Kyle Walker: It is so much fun to watch Walker play as a fullback with fewer defensive responsibilities (though he tracks back on the regular as well). He was again a menace on the right flank, and gave a creaky Leighton Baines all kinds of trouble.
Dele Alli: Dele was a little quieter than what we are used to for much of the match, but came through with a nice run into the box to get on Winks’ free kick and score the third goal. Nicely done, Dele.
Vincent Janssen’s butt: Janssen might have only had a short cameo, but his ass won Spurs two key fouls in the dying moments that helped kill off the game. That deserves a mention.
Are you a Traveling Man/Woman? We know how hard it is to find true believers when you’re a stranger in a strange land that is not yet woke. Use these tokens to find like-minded brothers and sisters who have immanentized the eschaton, but also have their third eye open. So mote it be.
Jan Vertonghen: Super Jan was given license to bomb forward in support of (or in replacement of?) Ben Davies, and it was super fun to watch him make a couple of mazy, Vlad Chiriches-esque forward runs into the box. Probably should’ve scored, too. Dinged slightly for the slip that led to Lukaku’s goal, but it was wet out there.
Ben Davies: We’ve talked a lot on this website about Davies’ shortcomings in comparison to Danny Rose, which is probably a bit unfair of us.

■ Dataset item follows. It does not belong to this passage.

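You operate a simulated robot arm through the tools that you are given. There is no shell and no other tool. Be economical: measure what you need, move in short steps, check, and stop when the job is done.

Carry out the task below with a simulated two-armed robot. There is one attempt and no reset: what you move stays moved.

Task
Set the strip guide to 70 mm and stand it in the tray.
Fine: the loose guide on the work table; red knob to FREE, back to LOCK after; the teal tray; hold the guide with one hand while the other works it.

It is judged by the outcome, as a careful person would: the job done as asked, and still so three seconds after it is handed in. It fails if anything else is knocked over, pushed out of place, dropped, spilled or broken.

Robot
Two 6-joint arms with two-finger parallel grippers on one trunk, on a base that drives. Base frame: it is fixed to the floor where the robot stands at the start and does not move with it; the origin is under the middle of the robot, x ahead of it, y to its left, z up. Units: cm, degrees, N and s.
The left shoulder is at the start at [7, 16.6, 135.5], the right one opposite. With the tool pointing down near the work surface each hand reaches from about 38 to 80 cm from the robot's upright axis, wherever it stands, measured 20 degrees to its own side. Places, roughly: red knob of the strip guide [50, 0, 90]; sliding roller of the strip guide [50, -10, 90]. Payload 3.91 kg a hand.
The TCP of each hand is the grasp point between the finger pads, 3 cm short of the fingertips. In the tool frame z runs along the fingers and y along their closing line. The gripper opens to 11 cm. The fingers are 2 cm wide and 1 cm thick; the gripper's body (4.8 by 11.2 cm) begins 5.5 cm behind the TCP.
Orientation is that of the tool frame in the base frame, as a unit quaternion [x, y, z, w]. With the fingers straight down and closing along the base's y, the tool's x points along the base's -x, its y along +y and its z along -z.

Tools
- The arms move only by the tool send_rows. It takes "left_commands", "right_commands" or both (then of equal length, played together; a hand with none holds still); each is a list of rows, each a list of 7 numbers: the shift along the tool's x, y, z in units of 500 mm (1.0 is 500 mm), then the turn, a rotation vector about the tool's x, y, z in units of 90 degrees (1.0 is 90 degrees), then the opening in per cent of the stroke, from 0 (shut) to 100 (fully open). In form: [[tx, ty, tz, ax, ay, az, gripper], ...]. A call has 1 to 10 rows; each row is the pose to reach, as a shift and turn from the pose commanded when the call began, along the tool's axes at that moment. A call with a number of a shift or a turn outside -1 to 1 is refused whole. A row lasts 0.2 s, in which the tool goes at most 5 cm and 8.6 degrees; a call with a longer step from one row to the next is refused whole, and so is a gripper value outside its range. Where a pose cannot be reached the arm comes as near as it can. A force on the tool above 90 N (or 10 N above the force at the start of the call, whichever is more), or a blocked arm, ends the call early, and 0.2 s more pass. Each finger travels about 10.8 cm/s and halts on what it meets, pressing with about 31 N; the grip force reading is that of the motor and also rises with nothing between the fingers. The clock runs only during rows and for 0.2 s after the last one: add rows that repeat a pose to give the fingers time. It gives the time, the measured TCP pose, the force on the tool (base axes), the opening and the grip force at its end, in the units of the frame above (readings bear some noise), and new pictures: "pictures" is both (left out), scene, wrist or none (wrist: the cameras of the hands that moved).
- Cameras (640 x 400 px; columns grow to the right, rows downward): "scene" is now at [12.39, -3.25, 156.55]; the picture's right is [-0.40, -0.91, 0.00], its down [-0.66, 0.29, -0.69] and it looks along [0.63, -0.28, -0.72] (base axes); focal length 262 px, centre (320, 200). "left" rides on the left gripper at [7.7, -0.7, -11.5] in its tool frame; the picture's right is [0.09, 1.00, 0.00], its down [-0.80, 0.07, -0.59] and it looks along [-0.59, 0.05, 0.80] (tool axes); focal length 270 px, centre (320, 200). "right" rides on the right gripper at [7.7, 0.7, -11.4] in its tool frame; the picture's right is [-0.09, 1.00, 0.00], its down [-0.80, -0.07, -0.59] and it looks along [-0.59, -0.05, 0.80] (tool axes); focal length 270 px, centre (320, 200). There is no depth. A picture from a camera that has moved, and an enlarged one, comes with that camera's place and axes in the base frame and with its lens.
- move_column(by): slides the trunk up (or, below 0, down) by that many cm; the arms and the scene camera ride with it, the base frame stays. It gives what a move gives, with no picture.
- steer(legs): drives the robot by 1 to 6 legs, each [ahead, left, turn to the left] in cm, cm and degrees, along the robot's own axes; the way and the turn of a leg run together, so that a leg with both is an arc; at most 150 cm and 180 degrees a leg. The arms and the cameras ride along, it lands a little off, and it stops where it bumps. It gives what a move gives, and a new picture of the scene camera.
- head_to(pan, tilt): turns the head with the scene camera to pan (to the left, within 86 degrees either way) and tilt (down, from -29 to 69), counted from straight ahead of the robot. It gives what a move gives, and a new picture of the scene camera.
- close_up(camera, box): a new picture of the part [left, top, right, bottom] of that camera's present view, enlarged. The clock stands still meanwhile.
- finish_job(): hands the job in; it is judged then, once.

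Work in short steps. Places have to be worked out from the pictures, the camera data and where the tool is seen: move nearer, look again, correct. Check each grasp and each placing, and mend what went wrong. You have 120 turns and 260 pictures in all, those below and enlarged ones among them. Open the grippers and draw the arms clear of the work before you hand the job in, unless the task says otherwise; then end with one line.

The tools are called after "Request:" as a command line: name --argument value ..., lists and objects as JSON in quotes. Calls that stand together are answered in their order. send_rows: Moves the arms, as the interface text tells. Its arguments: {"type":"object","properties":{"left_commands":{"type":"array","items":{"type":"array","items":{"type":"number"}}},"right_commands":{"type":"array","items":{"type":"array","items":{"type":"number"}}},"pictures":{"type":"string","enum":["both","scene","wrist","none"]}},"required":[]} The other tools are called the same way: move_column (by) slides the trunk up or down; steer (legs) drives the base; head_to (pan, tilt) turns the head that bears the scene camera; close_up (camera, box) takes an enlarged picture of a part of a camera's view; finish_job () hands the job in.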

Sunday, Davies was very good, pushing farther forward and keeping Seamus Coleman locked up pretty tight. A solid match.
Victor Wanyama: He’s good in the 3-5-2! A solid match for Big Vic, who dropped back to help shield the defense when required and wrecked crap in midfield the rest of the time. No real complaints about his game.
Harry Winks: A solid, no-frills stint in relief for Dembele, elevated slightly for that beautiful free kick to Dele. Great ball.
This is good because it’s the Simpsons doing a secret handshake, but it’s also good because it’s Mark Cuban on the Simpsons doing a secret handshake. Plus, we can all believe that Cuban probably does have a secret handshake that he uses with his billionaire friends, right? I believe it.
Eric Dier: Dier was quite solid with the ball on Sunday, with most of his passing miscues coming via speculative long balls. He also connected quite well with Walker on the right wing. However, he totally fell asleep on Everton’s second goal.
Mousa Dembele: Dembele didn’t dominate the midfield the way he usually does, and that’s mostly down to some excellent marking from Morgan Schneiderlin and Idrissa Gana Gueye. He wasn’t bad, he just wasn’t dominant.
Christian Eriksen: Much of what I said about Dembele can also be attributed to Eriksen. Everton identified him as a major threat and worked hard to neutralize him. Hence, a quieter game than we’ve come to expect. Credit to Everton.
Hugo Lloris: Should probably be a little miffed at his back line for allowing two unstoppable shots to go at him. Nothing he could really do about either goal, and he had a couple of nice stops in an otherwise quiet match.
The NBA is secret handshake heaven (thanks, LeBron!), but we have to make room on this list for a super awkward one. Kevin Love and Wes Johnson are teammates but holy smokes neither one wants to commit to the hand slap here. Whatever’s going on, hug it out, bros.
Please for the love of God don’t do any of these handshakes in public. No, I don’t know that person. No idea who they are. They’re not with me.
No Tottenham Hotspur players were as bad as that triple scoop ice cream secret handshake.